Is religion violent?
It’s a common question that arises when discussing religion, politics and world crises, particularly apparent terrorist attacks of the type that played out in New York City on Tuesday.
Islam in particular is branded as a violent faith, but others argue Christianity deserves the same assessment.
But behind the question is a whole host of problems, and so it isn’t surprising some scholars suggest that classifying any religion as violent is problematic and unreliable.
As a scholar of religion, I also question whether calling oneself “religious” really says anything meaningful about one’s identity. Given the diversity of religious groups, the term “religion” is not only extremely general, but it has a long history.

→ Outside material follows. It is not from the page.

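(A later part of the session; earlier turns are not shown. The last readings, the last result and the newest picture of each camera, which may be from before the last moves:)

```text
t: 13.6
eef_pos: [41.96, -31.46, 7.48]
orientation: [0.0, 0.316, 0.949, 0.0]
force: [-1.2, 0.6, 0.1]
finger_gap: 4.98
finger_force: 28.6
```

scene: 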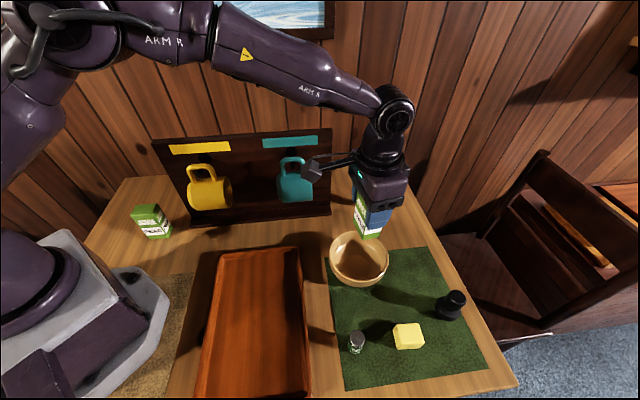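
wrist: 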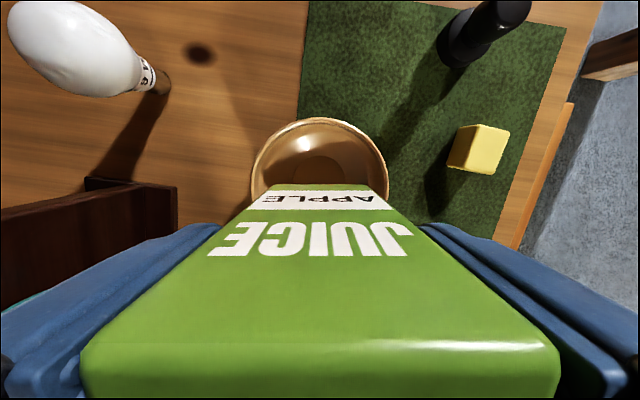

Learning about the origins of the word can help us understand better the myriad social groups that come together around shared histories, texts, traditions and experiences.
According to the scholarly work of theologian Daniel Boyarin and historian Carlin Barton, in ancient Rome the term “religion” was not at all separate from everyday experiences such as “eating, sleeping, defecating, having sexual intercourse, making revolts and wars, cursing, blessing, exalting, degrading, judging, punishing, buying, selling, raiding, revolting, building bridges, collecting rents and taxes.”
Religion alone does not explain violence
Today, the term “religion” gets separated from political, social, economic and cultural life. And so if we’re pondering whether religion is inherently violent, then we’re probably interested in why an individual or group acts violently. So is religion really something we can compartmentalize and blame for the violent actions of individuals or groups?
Not at all, argues William Cavanaugh in his 2009 book The Myth of Religious Violence. While society often makes clear distinctions between religion and secularity, Cavanaugh argues religion is a poor category to use when trying to understand why individuals or groups act violently.